## Task requirements
Output the material exactly, but drop every image it holds.

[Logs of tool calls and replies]
"""
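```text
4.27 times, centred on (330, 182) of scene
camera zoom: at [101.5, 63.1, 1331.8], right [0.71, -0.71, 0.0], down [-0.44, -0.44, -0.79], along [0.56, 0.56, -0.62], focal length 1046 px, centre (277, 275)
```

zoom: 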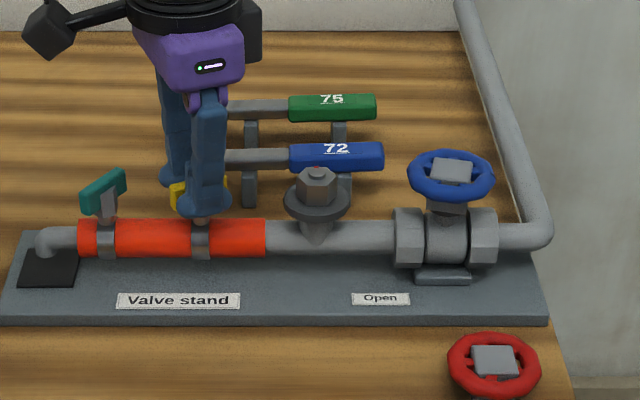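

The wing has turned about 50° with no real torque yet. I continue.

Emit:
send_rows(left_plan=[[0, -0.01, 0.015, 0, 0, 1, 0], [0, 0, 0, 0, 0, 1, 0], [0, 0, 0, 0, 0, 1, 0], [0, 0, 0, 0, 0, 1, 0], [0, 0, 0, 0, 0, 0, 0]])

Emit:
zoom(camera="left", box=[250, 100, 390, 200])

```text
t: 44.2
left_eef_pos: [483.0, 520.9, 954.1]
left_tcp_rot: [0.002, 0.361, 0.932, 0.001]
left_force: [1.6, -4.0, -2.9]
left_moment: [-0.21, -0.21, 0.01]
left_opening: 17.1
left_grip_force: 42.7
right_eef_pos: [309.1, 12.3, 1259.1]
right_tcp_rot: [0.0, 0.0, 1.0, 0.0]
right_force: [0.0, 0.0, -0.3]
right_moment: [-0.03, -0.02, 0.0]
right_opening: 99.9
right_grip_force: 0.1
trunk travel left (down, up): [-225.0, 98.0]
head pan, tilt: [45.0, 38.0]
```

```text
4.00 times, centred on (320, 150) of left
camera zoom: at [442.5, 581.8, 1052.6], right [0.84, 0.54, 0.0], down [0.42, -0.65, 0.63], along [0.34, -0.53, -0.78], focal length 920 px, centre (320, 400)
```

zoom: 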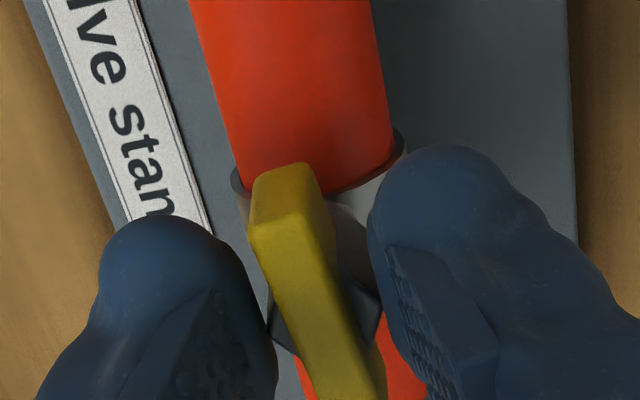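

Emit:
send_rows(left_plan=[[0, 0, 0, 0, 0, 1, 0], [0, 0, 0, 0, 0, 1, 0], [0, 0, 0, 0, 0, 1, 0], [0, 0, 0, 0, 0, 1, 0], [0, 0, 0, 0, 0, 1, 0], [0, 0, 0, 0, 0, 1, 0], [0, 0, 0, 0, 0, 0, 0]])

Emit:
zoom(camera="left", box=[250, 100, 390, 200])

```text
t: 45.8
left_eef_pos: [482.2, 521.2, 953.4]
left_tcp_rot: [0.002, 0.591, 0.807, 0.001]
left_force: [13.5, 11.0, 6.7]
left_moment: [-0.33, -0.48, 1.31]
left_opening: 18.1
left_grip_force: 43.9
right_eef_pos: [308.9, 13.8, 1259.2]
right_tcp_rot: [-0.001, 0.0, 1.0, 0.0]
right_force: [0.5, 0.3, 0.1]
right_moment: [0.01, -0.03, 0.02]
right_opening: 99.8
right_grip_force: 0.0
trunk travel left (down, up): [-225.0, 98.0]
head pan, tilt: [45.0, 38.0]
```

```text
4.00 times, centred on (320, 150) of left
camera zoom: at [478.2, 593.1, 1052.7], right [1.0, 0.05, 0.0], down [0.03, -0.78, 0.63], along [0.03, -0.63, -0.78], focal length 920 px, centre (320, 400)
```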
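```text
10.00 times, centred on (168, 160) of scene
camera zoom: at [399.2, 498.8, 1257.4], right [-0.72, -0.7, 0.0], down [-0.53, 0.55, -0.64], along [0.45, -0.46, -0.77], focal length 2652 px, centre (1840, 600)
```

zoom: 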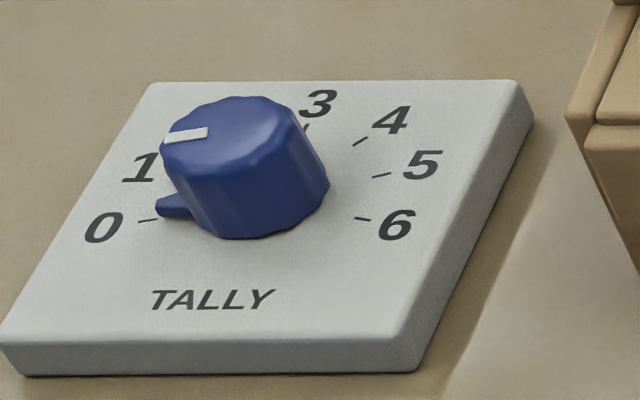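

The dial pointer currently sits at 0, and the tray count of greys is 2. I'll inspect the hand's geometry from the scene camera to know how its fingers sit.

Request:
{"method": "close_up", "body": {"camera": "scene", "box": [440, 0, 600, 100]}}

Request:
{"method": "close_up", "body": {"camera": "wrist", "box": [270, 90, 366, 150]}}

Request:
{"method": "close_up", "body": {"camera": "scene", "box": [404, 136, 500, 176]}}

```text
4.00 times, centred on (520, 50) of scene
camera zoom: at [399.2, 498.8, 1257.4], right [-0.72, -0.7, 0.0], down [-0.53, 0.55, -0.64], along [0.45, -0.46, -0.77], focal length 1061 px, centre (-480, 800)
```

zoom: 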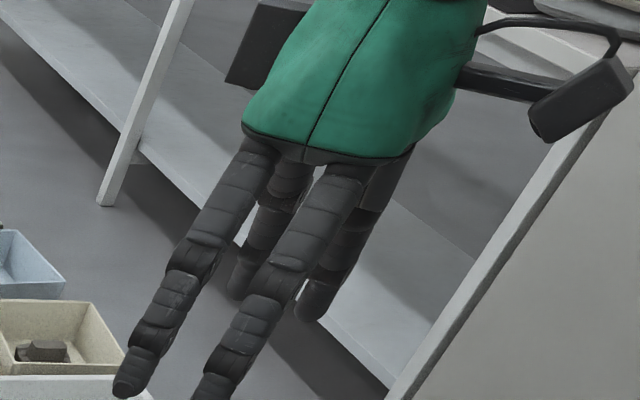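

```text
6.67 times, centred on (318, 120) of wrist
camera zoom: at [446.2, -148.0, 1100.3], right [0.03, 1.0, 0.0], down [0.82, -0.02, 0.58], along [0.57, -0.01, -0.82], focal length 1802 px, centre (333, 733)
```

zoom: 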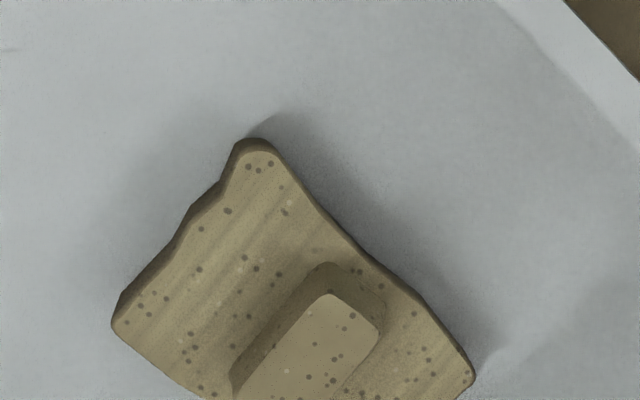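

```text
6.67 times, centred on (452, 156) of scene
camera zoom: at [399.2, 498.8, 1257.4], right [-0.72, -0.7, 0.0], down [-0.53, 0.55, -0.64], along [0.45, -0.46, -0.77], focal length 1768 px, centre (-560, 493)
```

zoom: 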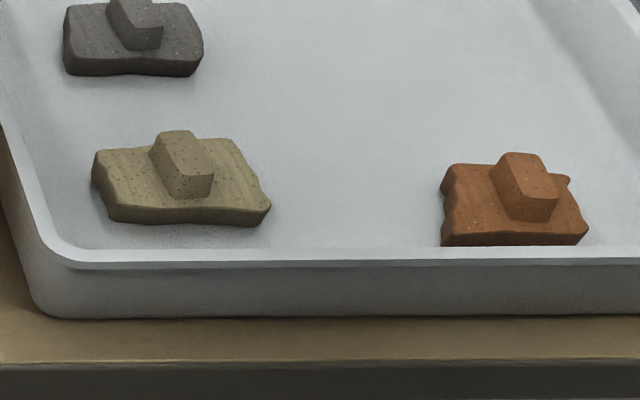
"""
## Task output
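```text
4.27 times, centred on (330, 182) of scene
camera zoom: at [101.5, 63.1, 1331.8], right [0.71, -0.71, 0.0], down [-0.44, -0.44, -0.79], along [0.56, 0.56, -0.62], focal length 1046 px, centre (277, 275)
```

zoom: 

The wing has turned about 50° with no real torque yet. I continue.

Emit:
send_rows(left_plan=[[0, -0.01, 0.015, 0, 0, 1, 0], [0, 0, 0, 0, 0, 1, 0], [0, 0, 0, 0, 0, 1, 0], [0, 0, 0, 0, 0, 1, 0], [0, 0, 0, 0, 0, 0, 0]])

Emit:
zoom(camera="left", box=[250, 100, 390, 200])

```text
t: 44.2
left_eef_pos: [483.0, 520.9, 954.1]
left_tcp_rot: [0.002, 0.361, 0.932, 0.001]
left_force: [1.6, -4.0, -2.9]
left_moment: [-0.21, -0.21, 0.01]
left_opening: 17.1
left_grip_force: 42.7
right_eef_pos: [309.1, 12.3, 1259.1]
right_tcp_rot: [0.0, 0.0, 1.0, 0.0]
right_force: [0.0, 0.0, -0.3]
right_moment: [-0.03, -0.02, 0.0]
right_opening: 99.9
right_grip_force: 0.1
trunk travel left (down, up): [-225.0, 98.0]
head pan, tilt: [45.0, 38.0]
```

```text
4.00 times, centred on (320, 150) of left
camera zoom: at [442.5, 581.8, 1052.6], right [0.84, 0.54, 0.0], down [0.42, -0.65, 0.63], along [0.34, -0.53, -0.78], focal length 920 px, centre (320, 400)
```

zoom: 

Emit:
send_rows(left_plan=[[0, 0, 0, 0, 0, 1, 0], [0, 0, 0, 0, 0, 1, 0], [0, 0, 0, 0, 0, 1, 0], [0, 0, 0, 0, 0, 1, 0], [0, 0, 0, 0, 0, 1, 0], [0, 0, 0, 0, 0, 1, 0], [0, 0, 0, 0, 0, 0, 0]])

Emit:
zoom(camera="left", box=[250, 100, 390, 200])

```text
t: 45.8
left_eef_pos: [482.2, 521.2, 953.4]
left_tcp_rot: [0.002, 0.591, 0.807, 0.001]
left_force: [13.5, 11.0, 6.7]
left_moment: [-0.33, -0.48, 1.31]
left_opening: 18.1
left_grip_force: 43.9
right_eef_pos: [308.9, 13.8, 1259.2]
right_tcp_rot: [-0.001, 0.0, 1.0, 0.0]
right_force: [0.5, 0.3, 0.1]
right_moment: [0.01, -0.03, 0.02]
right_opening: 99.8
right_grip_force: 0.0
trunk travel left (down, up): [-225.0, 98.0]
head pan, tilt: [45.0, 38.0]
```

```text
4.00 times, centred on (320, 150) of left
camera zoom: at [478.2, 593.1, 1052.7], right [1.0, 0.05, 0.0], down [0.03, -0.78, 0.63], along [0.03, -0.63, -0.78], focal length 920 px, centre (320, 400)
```
```text
10.00 times, centred on (168, 160) of scene
camera zoom: at [399.2, 498.8, 1257.4], right [-0.72, -0.7, 0.0], down [-0.53, 0.55, -0.64], along [0.45, -0.46, -0.77], focal length 2652 px, centre (1840, 600)
```

zoom: 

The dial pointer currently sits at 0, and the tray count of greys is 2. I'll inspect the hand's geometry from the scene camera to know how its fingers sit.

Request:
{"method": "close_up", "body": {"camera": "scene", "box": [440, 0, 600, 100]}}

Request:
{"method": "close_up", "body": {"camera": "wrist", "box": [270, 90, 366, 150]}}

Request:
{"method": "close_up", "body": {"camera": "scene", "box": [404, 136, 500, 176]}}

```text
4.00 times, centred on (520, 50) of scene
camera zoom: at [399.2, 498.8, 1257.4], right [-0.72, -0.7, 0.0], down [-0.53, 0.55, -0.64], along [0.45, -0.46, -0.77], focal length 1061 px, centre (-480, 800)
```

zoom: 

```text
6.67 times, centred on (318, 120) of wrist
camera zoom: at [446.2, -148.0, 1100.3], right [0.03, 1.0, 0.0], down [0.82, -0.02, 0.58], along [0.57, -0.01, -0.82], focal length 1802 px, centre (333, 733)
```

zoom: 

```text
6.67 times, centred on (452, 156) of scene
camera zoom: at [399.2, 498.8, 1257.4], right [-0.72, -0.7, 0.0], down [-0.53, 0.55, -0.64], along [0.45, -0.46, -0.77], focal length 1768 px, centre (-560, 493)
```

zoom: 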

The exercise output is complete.